In questo momento sarebbe sciacallaggio accusare qualcuno di non essere stato abbastanza ‘preparato’, come affermare che  era tutto prevedibile. Ma che la nostra Europa fosse ormai diventato un obiettivo prioritario per il terrorismo islamico, il ‘nemico’ fuori i propri confini da trasformare in campo di battaglia, era ormai evidente. E chi  come Michel Houellebecq raccontava un’ascesa finalizzata alla ‘sottomissione’ non doveva essere isolato, ma ascoltato. Quello di gennaio, quello di ieri, non sono solo attacchi a Parigi,  contro il popolo francese, ma contro tutta l’umanità e i valori universali della democrazia, della libertà e della civiltà che una gran parte di essa condivide.

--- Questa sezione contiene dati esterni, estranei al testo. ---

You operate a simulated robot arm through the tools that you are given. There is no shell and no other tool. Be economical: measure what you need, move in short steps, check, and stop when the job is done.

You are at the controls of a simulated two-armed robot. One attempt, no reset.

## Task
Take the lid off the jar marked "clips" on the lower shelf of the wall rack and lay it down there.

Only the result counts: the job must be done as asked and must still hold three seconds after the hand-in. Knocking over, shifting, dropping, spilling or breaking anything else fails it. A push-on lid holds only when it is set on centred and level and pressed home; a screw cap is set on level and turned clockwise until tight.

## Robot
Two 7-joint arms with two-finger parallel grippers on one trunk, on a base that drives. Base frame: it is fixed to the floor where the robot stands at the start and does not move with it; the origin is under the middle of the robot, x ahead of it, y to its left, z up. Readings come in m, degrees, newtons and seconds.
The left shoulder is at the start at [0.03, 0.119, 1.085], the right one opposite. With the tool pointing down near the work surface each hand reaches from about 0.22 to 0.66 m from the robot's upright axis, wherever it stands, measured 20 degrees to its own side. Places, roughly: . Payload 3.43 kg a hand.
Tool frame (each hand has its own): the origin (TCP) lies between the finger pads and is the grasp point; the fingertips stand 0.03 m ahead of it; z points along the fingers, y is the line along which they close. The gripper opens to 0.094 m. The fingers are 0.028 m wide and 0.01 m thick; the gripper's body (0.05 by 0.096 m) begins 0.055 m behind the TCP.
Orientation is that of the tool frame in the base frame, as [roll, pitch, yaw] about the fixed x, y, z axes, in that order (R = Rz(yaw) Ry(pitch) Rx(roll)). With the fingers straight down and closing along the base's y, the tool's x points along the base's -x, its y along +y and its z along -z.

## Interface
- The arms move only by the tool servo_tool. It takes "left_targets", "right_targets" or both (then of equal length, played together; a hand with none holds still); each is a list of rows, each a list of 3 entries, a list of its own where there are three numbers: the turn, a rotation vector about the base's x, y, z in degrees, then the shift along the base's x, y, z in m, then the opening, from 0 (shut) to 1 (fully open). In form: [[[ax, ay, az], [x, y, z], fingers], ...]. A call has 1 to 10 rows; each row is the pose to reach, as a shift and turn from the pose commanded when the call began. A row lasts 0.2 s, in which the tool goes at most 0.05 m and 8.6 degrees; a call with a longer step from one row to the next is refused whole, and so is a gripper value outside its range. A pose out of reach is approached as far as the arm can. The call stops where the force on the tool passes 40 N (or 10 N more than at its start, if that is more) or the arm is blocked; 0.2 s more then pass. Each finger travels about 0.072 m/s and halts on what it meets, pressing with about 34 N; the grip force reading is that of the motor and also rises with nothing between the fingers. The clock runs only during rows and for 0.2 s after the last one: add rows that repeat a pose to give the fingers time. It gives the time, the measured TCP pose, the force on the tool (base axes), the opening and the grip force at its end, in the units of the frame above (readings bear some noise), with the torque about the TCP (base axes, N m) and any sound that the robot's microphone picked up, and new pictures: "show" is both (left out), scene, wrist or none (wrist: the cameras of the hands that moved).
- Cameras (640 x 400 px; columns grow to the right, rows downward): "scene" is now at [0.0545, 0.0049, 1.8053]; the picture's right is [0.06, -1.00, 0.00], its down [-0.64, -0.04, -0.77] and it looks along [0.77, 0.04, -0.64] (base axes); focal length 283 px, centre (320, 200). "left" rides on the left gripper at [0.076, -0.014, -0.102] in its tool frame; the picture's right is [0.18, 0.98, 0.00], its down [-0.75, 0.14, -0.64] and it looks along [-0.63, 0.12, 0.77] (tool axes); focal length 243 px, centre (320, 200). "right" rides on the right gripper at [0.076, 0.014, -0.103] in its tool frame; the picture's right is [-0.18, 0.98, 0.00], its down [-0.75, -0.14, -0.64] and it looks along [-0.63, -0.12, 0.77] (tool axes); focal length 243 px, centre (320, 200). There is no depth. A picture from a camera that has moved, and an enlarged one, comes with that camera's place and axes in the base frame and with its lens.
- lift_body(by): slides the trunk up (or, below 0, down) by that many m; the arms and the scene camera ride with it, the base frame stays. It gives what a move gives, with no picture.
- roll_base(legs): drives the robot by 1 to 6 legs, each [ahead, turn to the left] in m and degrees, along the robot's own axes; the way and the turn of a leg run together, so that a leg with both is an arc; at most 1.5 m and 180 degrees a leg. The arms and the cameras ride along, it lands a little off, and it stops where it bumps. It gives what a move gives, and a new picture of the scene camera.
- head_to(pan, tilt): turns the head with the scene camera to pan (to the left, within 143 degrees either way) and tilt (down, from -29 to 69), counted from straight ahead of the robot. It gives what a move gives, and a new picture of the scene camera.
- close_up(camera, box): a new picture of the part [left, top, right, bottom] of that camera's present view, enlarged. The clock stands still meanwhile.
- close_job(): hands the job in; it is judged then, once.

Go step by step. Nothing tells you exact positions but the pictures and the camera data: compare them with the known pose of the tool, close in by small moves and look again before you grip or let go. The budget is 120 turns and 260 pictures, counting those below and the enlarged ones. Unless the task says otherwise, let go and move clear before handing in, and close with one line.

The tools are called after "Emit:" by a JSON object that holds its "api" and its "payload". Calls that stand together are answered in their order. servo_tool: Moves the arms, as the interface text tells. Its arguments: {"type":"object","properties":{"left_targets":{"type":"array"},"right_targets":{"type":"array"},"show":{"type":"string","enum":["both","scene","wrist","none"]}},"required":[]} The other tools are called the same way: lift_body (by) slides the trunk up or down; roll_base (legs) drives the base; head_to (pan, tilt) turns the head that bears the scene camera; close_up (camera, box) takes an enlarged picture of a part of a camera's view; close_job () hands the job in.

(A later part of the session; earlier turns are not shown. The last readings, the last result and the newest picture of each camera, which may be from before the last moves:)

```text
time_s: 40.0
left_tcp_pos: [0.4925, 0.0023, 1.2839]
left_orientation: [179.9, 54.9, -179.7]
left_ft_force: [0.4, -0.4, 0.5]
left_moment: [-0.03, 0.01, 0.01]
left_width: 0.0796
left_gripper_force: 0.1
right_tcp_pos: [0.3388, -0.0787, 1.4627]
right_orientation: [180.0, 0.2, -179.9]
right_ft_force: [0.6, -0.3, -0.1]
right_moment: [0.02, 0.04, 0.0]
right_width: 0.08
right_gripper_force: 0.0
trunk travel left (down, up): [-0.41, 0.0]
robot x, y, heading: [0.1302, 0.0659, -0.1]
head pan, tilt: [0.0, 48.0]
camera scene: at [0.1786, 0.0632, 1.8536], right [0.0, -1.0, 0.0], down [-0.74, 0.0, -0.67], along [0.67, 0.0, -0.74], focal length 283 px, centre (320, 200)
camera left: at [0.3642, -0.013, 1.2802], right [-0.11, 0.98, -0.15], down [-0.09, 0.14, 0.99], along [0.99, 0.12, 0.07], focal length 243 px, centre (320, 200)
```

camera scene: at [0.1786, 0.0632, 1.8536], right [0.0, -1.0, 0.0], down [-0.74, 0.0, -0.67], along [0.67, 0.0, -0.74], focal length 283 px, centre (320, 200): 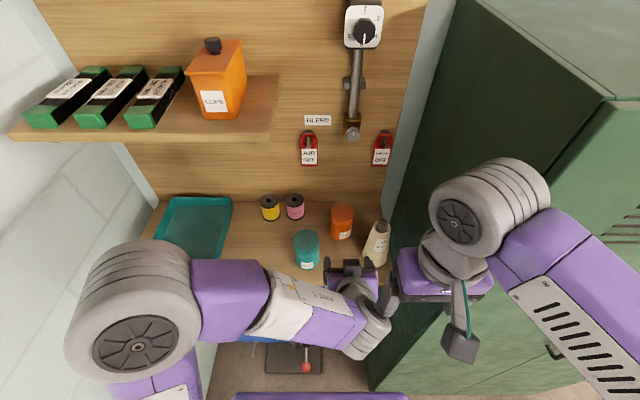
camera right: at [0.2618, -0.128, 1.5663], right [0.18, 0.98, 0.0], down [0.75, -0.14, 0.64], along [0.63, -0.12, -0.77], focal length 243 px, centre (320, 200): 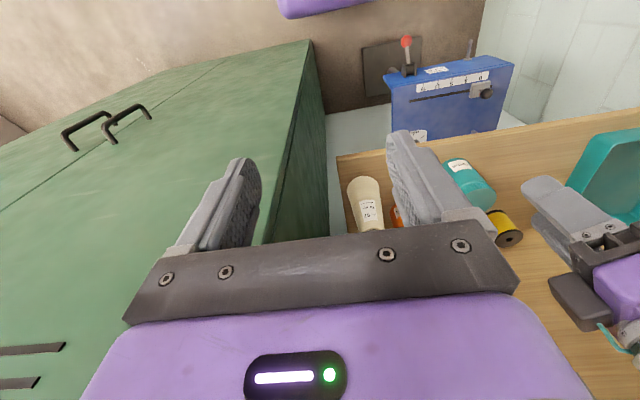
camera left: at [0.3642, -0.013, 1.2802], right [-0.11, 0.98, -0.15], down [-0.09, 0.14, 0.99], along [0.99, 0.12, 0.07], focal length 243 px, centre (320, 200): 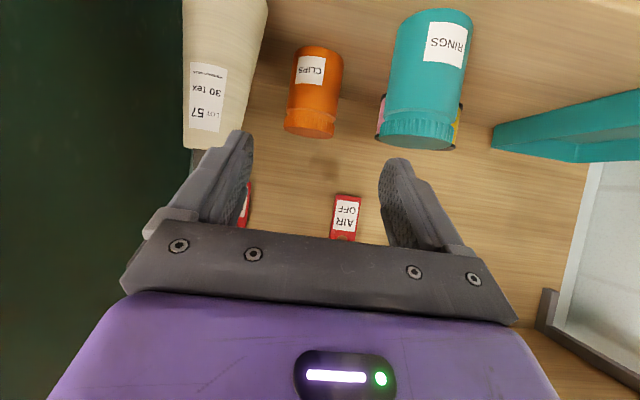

Parigi stessa incarna principi senza tempo del progresso umano e di un percorso di evoluzione che ha portato a un esempio di integrazione che sembrava ottimale. Chi ha straziato la Francia lo ha fatto anche per questo. Volevano terrorizzare la popolazione francese, dell’Europa e i valori che rappresentano.  La guerra ibrida che sta dilagando dall’Iraq, alla Siria, fino al cuore dell’occidente coinvolgendo una generazione di terroristi che non arriva da fuori, ma è nata, cresciuta e formata nei nostri Paesi, dimostra che il nostro mondo, la nostra civiltà, ha fallito.

I nuovi terroristi semplicemente ci odiano e non perché sono stati plagiati dalla religione islamica. Molti di loro hanno un’idea pressoché blanda dell’Islam. Siamo difronte a uno scontro generazionale prima ancora che culturale. Padri musulmani di successo, integrati, colpevoli di essersi allontanati da ciò che erano e che oggi non controllano più i propri figli, nipoti, cresciuti senza una vera identità. Ed è questo il punto vero della questione.  L’occidente, tutti noi, abbiamo delle responsabilità. In primis per aver giustificato invasioni e attacchi armati guidati da fini non certo umanitari, né animati da volontà di giustizia e democrazia. Non si può invadere ‘paesi sovrani’ e ‘portare la pace’ solo per tornaconto economico e interessi geo-politici.  Forse è tardi per evitare altre stragi, il terrore ormai imperversa nelle nostre città, ma non è certo con la guerra globale all’Isis che si può fermare tutto questo. Anzi. Se  il blocco occidentale  attaccherà lo Stato islamico l’Arabia Saudita si schiererà sempre più al suo fianco. Magari non con truppe, ma coi soldi.  Dobbiamo capire che questa è una guerra prima di tutto all’interno stesso del Mondo islamico. L’unica possibile soluzione, forse, è lasciare che loro trovino il loro equilibrio.e  al tempo stesso bisogna agire a livello politico-diplomatico.

Se si fossero investite risorse per promuovere politiche di integrazione della popolazione musulmana in Europa piuttosto che nei bombardamenti in Medioriente e Africa non saremmo arrivati a questo punto.